## BEGIN Page excerpt

Radical Candor: Be a Kickass Boss Without Losing Your Humanity
Kim Malone Scott
Top 10 Best Quotes
“When bosses are too invested in everyone getting along they also fail to encourage the people on their team to criticize one another other for fear of sowing discord. They create the kind of work environment where being "nice" is prioritized at the expense of critiquing and therefore improving actual performance.”
“The essence of leadership is not getting overwhelmed by circumstances.”
“There's several reasons why it make sense to begin building a culture of radical candor by asking people to criticize you. First, it's the best way to show that you are aware you are often wrong and that you want to hear about it when you are. You want to be challenged. Second, you'll learn a lot. Few people scrutinize you as closely as do those that report to you. [...] Third, the more first hand experience you have with how it feels to receive criticism, the better idea you'll have of how your own guidance lands for others. Fourth, asking for criticism is a great way to build trust and strengthen your relationships.”
“If you don’t teach that dog to sit, she’s going to die!” said the tall bearded man in blue jeans standing next to me. He pointed at the ground, bent down to get in Belvy’s face, and bellowed at her, “SIT!!” To my astonishment, Belvy sat. She didn’t just sit, she pounded her butt into the pavement, and looked up at the man wagging her tail. The man was in my face now. “See? It’s not mean, it’s clear.” The light changed, and the man strode across the street, leaving me with words to live by.”

## END Page excerpt

* [Task goal] Give the page excerpt once more, exactly.

## BEGIN Information supplied

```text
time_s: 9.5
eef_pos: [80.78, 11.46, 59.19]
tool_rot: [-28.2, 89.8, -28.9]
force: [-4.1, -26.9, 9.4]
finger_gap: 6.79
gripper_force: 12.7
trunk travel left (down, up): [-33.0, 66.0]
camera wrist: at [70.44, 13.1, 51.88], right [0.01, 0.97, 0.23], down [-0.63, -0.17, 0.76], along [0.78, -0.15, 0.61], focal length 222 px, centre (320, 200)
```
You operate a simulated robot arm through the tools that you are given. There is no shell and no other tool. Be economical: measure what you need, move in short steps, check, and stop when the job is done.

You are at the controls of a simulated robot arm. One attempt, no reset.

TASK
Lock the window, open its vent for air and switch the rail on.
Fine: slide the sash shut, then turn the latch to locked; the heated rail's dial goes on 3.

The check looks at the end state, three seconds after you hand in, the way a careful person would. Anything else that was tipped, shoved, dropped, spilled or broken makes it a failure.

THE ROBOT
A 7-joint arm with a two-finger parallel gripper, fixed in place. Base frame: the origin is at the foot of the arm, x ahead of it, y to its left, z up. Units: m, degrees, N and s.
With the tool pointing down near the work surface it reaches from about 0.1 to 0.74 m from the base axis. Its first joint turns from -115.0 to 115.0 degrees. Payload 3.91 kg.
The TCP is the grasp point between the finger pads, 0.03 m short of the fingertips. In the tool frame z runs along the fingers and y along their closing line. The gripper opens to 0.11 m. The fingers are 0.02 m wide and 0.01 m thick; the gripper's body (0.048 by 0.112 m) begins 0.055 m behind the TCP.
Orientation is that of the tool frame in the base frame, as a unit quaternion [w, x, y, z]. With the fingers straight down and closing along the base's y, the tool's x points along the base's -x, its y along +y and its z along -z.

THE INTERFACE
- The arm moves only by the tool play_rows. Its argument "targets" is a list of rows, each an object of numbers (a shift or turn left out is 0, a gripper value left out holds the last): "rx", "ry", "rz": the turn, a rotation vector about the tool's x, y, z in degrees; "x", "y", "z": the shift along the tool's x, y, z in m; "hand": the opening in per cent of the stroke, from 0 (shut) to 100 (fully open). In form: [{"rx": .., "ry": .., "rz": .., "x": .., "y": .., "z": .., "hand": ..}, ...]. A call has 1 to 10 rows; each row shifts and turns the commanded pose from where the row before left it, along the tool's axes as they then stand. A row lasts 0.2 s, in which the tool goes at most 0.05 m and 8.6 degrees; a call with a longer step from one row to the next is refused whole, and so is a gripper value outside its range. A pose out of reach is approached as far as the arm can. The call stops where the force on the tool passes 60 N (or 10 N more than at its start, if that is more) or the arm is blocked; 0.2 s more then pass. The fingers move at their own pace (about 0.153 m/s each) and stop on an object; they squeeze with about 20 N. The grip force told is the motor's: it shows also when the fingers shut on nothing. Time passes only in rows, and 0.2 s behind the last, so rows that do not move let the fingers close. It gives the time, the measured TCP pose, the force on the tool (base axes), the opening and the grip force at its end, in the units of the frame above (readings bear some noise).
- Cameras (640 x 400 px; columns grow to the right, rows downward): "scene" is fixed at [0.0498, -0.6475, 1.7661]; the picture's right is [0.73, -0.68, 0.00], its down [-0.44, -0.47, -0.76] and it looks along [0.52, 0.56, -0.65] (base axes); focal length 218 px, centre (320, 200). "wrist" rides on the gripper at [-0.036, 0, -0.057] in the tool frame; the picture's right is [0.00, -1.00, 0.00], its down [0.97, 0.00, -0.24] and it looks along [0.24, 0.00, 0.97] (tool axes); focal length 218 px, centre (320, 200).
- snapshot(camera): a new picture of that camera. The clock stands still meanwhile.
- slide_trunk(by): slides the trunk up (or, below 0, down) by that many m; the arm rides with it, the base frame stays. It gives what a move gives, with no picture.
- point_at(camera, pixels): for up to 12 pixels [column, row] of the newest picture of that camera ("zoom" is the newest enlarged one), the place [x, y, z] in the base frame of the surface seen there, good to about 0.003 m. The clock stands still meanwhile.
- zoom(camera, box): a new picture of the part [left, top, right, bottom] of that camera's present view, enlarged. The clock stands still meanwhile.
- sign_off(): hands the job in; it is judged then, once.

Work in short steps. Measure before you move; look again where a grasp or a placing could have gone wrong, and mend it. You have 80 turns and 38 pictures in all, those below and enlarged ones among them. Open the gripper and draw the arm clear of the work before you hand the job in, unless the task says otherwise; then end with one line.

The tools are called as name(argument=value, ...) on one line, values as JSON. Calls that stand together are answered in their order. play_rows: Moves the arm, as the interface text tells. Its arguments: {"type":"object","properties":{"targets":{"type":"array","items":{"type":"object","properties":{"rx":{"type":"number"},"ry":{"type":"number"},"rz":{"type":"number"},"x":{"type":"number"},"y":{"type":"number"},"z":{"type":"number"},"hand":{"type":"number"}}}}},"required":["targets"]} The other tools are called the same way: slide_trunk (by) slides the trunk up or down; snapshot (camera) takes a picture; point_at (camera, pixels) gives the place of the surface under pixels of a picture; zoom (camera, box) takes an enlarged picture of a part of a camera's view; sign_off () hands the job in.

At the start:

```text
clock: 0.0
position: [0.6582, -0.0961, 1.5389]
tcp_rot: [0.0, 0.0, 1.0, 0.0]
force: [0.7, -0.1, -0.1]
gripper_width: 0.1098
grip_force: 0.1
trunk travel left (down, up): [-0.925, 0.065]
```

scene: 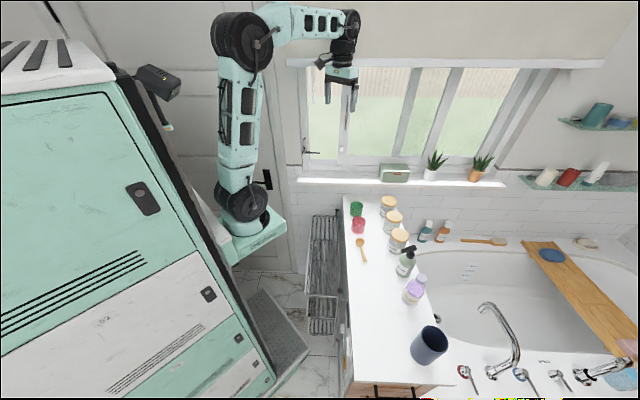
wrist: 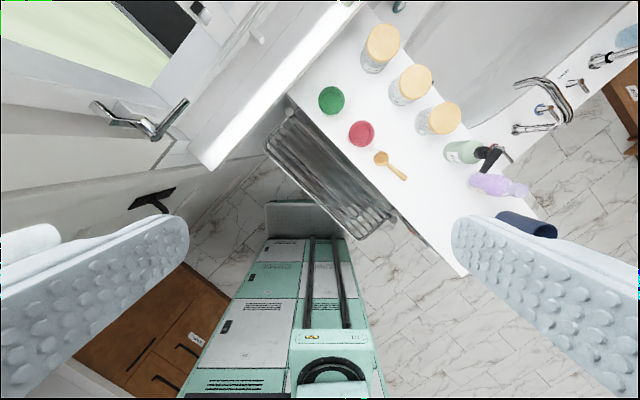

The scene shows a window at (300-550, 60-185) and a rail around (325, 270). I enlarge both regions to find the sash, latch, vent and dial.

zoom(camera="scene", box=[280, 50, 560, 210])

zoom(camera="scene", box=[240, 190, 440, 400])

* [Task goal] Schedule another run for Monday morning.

## END Information supplied

* [Response to this exercise]
Radical Candor: Be a Kickass Boss Without Losing Your Humanity
Kim Malone Scott
Top 10 Best Quotes
“When bosses are too invested in everyone getting along they also fail to encourage the people on their team to criticize one another other for fear of sowing discord. They create the kind of work environment where being "nice" is prioritized at the expense of critiquing and therefore improving actual performance.”
“The essence of leadership is not getting overwhelmed by circumstances.”
“There's several reasons why it make sense to begin building a culture of radical candor by asking people to criticize you. First, it's the best way to show that you are aware you are often wrong and that you want to hear about it when you are. You want to be challenged. Second, you'll learn a lot. Few people scrutinize you as closely as do those that report to you. [...] Third, the more first hand experience you have with how it feels to receive criticism, the better idea you'll have of how your own guidance lands for others. Fourth, asking for criticism is a great way to build trust and strengthen your relationships.”
“If you don’t teach that dog to sit, she’s going to die!” said the tall bearded man in blue jeans standing next to me. He pointed at the ground, bent down to get in Belvy’s face, and bellowed at her, “SIT!!” To my astonishment, Belvy sat. She didn’t just sit, she pounded her butt into the pavement, and looked up at the man wagging her tail. The man was in my face now. “See? It’s not mean, it’s clear.” The light changed, and the man strode across the street, leaving me with words to live by.”